“There’s never enough time to get it right.”
That is by far the most frequent frustration and form of burn out I see inside startups. It feels like your team is perpetually failing, when in fact it might be succeeding wildly. Because startups are constantly growing, you never reach a comfort zone where everything runs like a well oiled machine.
This happened just last week at Mattermark when one of my team leads came to me saying we needed to delay shipping a new investor search interface we’re working on. The interface included thousands of investors, and it seemed like it would take weeks to make all the data 100% accurate. This would have delayed a marketing initiative the team had already worked hard on, but our data and engineering teams were exasperated.
It occurred to me while talking with them how similar our situation is to what forest fire fighters face.
How to fight a fire
When dealing with a forest fire, one of the first tasks is to size up the situation and figure out what is actually on fire. Next, prioritize saving areas where lives are at risk, where the fire is heading, and how weather will affect the situation.

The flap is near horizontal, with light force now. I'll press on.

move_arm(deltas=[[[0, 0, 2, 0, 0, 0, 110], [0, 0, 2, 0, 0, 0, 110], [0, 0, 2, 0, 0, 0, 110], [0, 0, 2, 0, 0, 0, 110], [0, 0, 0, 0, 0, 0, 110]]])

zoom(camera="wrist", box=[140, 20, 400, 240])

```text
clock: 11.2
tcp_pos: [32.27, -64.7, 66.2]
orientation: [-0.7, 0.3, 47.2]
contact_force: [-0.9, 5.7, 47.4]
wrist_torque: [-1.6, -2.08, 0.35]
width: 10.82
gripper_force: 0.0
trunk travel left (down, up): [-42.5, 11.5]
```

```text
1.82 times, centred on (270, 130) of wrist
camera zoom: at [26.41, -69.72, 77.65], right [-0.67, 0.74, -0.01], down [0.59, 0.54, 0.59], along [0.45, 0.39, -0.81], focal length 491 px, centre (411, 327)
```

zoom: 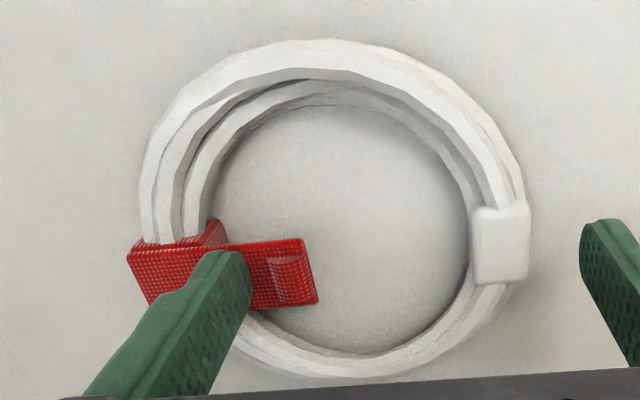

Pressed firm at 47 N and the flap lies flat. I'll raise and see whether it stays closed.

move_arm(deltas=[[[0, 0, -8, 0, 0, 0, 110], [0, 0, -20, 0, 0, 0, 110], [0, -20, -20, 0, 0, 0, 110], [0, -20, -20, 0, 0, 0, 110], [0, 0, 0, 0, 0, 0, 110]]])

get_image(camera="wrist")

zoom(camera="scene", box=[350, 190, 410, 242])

For us this meant figuring out the most broken and worst looking parts of our new investor list feature about to go out the door, and separating those issues from gaps that annoyed us, but would be very unlikely to show up to customers. In the forest fire case, strategic areas will be directly attacked, often by dropping water from the air. As you can imagine this doesn’t work the same way as a conventional residential fire where you can bring more than enough water to cast upon the situation. In startups, there is a temptation to get stuck wishing you could put out all the flames perfectly with bails of water. Instead most forest fires are defeated by drawing up firebreaks, essentially destroying a thin stretch of the forest to stop the fire’s path of destruction.
Fires inside startups
Working on projects inside a startup often comes down to strategizing about where to draw up firebreaks. Once a startup gets going and has any kind of product market fit, customers will start complaining about all the things that could be better. Developers will build up long lists of technical debt that need immediate attention. Everywhere you turn, it seems like things are on fire, and there’s not enough water to put it all out. It can become disheartening, and the natural temptation is to want to pause and slow growth. This rears its head as building in scalability, putting polish on the features, or fulfilling more of the customer’s goal. In the meantime, you’re losing chances to grow and aggravating your current customers that don’t get the benefit of your best laid plans. The forest is on fire the whole time.
The best engineers and leaders in startups find where they can make smart trade offs. They know what they are working towards long term, but they make strategic decisions about where to draw firebreaks. Draw the line too close and you risk shipping something that alienates customers and makes your ops work harder. Draw it too far out and you risk sabotaging your growth while customers fatigue and give up. Going back to the story of the investors search interface, we decided that the right fire break is to focus on making the data for the top 200 investors 100% accurate, shipping only with a few days delay.
Bottom line, it is normal to feel like things are on fire. Never let that stop you from engaging with customers to learn and move forward.